Ghosts, Ghouls, and the Trouble with Phantom Income: The Hidden Dangers of LLCs
In my last article, we discussed the pitfalls of cancellation of debt income and how loans between partners and a business should be reviewed with care. The big takeaway was that cancellation of or reduction in such loans could be viewed as being taxable income to the business. And, in instances where the business is organized as a Limited Liability Company (“LLC”), and elects to be treated as a partnership, partners could find themselves being taxed on income they never actually received.
The reason for this is that LLCs pass income and losses directly through to the company’s individual partners. There is no taxation at the business level. Say, for example, that an LLC earns $50,000 in annual income, and its partners decide to forego receiving distributions of that income to shore up the company’s cashflow. Such “phantom” income is, nevertheless, applied to the partners as taxable income. The oft-surprising result for partners is that despite their choosing not to receive distributions, the tax authorities still view the income generated by the business as being taxable to them personally.

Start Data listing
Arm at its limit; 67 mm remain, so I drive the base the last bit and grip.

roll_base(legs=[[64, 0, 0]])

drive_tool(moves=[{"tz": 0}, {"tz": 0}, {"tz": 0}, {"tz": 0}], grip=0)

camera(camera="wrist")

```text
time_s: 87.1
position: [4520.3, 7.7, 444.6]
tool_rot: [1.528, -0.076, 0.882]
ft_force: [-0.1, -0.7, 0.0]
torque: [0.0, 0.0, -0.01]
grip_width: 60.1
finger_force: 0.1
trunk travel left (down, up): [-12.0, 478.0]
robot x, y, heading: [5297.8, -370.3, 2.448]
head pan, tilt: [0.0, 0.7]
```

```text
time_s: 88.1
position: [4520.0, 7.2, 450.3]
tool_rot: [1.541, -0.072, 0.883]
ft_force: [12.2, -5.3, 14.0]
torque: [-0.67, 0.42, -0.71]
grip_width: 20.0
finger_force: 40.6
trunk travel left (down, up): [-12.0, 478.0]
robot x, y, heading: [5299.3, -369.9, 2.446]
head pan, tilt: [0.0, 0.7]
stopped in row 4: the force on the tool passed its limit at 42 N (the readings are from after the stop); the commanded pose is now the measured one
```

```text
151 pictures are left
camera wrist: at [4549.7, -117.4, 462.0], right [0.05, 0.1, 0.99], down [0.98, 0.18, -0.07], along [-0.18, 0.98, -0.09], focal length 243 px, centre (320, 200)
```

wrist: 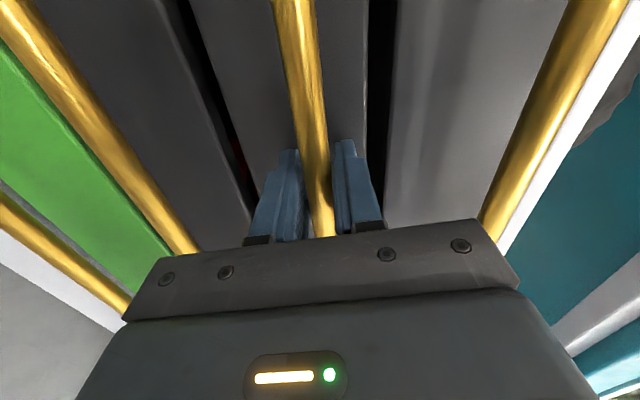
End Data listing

By contrast, we have standard, so called, “C” corporations. For these businesses, income that is held for corporate purposes would only be taxable to the corporation, not to its shareholders.
The prospect that an LLC structure could visit upon its owners phantom income tax liabilities should be considered when pondering the corporate structure to select initially.
This is why it’s important to consider your corporate structure from the very beginning: You get taxed differently.
When a business needs to spend several years building up capital, investors may not receive payouts for some time. In this case, the LLC structure isn’t the best structure. That’s because while waiting for those payouts, those investors may still have to pay taxes on the income they aren’t seeing personally.
Meanwhile, standard C corporations would pay taxes on a company level, protecting shareholders. Shareholders would only pay taxes on dividends (income distributions) received by them or income generated via the sale of their shares.
It’s also good to consider if the business intends to ramp up based on attracting capital from third party investors, or if it ultimately intends to be sold to a Venture Capital firm. In either case, establishing the company as a standard C corporation may be the better choice. Third party investors are unlikely to want to be exposed to potential tax bills associated with phantom income. They would rather hold shares in an enterprise and pay taxes on them only when the shares are sold.
Additionally, Venture Capital firms (“VCs”) may be restricted from being able to invest in LLCs because of stockholder rules. For example, VCs that invest on behalf of tax-exempt partners may be precluded from investing in pass-through entities, like LLCs, since passing through commercial revenues to a tax-exempt partner could jeopardize that partner’s tax-exempt status. LLCs generating income in multiple states, potentially complicating a partner’s tax obligations, could deter potential investors.
Are LLC’s ever the right choice? Yes, if you start making money right away.
A business that is likely to turn a profit quickly is more likely to benefit investors if it employs an LLC structure. This is because double taxation, first at the business level, and then at the investor level, would be avoided.
In sum, while the LLC is a popular corporate structure that is relatively easy to set up and maintain, it is not always the best corporate structure depending on how the business operates and its objectives. As with all things legal, entrepreneurs should consult with an attorney before choosing a corporate form for their business. Selecting the wrong corporate form could end up discouraging potential investors as well as imposing unexpected tax burdens on existing investors.